Frank Artale is, now was, CEO of Therion. He previously ran Consera and gave a revealing interview a year ago, in which he said: “The company was focused on solving a set a problems that every server customer faces. Those problems are related to allowing people to move processing that is running on one machine to another. A customer is running NT 4, and then they acquire a new server. They want to take the file sharing function from the NT 4 server and place it on the new machine. Before we came along, people had to find a way to manually transfer the system. This required them to understand exactly how the old server was configured and set up the new server in the exact same way. Any time you get a human involved in processes like these, then there tend to be errors.”
It seems likely that this explains one aspect of Therion’s technology. Artale went on to say: “We built out a solution that allows systems administrators to move processing from one server to another. The solution has additional bells and whistles that allow people to identify existing types of services they have running in an environment. Back to the earlier example, our system finds all of the file servers that are running through a system to be identified. Finally, we allow installations of a new class of servers. Customers can install a completely new server that acts like an old one that they have up and running.”
Consera was acquired by HP in 2004. It appears that Artale left and set up Therion.
Earlier in his career Artale was VP of Veritas’ Windows Business Unit, responsible for overseeing all strategic activities involving Veritas’ relationship with Microsoft. Before this he spent nine years at Microsoft. His tenure at Microsoft included leading early customer efforts with Windows NT. In 1994, Frank became a program manager on the Windows NT project, overseeing the bundling of VERITAS Software’s four components and leading efforts for Windows 3.51 and 4.0.
For his efforts on Windows NT adoption, Artale received the Microsoft Chairman’s Award for Top US Member of Technical Staff in 1993 and was also named the top systems engineer in the same year.
In February this year Realm Systems, Inc. announced that Artale had been appointed chairman of the board.
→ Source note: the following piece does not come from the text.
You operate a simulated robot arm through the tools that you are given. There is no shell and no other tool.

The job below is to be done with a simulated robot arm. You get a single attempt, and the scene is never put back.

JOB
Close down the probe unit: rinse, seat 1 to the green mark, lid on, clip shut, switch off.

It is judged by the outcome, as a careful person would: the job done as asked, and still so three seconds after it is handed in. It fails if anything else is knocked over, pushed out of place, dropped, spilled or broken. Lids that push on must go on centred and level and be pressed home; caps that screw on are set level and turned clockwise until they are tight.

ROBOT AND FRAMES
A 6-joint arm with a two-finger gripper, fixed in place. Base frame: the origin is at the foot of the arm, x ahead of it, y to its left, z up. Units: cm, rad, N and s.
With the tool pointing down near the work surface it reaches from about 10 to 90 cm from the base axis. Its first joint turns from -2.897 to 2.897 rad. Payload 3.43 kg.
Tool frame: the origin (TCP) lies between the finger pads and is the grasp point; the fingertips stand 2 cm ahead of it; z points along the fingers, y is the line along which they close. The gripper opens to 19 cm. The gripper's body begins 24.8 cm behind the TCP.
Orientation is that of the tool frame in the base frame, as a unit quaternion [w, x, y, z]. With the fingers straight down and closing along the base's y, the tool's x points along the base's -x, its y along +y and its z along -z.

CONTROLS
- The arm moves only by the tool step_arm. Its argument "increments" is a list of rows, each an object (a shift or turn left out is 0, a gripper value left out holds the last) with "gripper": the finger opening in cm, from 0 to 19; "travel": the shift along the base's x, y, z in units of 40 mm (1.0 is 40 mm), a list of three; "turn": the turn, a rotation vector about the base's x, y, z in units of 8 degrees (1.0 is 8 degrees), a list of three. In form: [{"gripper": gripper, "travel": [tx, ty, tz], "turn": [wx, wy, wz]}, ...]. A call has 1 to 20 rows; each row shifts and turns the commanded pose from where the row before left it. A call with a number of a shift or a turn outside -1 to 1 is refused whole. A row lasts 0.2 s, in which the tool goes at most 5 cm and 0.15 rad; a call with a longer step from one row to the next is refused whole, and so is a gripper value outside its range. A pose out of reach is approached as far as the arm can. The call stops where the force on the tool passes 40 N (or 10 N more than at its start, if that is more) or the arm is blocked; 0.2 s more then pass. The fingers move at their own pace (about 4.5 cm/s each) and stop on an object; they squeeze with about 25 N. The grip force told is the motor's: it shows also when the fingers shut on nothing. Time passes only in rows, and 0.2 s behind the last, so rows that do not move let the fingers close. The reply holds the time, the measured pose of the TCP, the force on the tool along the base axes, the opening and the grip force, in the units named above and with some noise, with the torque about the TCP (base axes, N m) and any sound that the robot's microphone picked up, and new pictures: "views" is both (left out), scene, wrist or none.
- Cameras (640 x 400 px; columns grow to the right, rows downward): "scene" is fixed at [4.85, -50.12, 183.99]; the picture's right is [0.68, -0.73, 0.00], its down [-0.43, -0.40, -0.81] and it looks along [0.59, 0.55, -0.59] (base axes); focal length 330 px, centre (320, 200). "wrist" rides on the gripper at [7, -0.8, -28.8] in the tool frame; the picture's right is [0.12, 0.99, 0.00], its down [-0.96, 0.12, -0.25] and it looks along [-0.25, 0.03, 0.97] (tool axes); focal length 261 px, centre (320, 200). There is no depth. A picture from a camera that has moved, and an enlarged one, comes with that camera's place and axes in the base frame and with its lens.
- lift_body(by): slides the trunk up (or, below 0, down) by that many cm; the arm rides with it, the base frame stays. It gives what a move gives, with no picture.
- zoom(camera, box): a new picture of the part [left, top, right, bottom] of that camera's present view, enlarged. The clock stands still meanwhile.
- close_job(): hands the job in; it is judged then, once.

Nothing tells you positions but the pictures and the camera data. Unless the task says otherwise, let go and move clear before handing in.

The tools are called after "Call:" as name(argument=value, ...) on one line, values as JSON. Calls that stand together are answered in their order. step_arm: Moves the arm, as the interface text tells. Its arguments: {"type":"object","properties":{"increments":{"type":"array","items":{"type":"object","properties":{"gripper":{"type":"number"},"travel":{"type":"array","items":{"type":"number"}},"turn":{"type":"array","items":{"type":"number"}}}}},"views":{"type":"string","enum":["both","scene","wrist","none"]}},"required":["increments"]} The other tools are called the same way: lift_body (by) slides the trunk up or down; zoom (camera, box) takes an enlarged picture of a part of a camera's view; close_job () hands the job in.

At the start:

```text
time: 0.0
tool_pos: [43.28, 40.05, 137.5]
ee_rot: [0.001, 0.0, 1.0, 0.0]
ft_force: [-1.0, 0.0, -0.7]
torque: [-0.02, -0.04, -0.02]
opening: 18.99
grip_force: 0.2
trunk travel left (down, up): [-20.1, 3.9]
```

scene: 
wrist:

Realm Systems is a privately-held company which provides a next-generation mobile computing platform that simplifies the secure delivery of desktop and enterprise applications and services to mobile corporate end users. There was no mention of Therion in the Realm Systems announcement.
In September 2004, Artale became chairman of Rendition Networks of Redmond. It makes network configuration control software. Marc Andreesen’s Opsware, a company devoted to automating IT, bought Rendition for $33 million in December last year.
Artale is a busy man. He is probably also a very wealthy man, what with Microsoft stock options, Consera’s purchase by HP, and Rendition’s purchase by Opsware. Now Therion has been bought by Brocade. There is no information we have gleaned about any relationship between Brocade and Realm Systems. Artale appears to be a serial start-up company seller. Based on this, the odds are that he won’t stay at Brocade – or that he’ll join the board.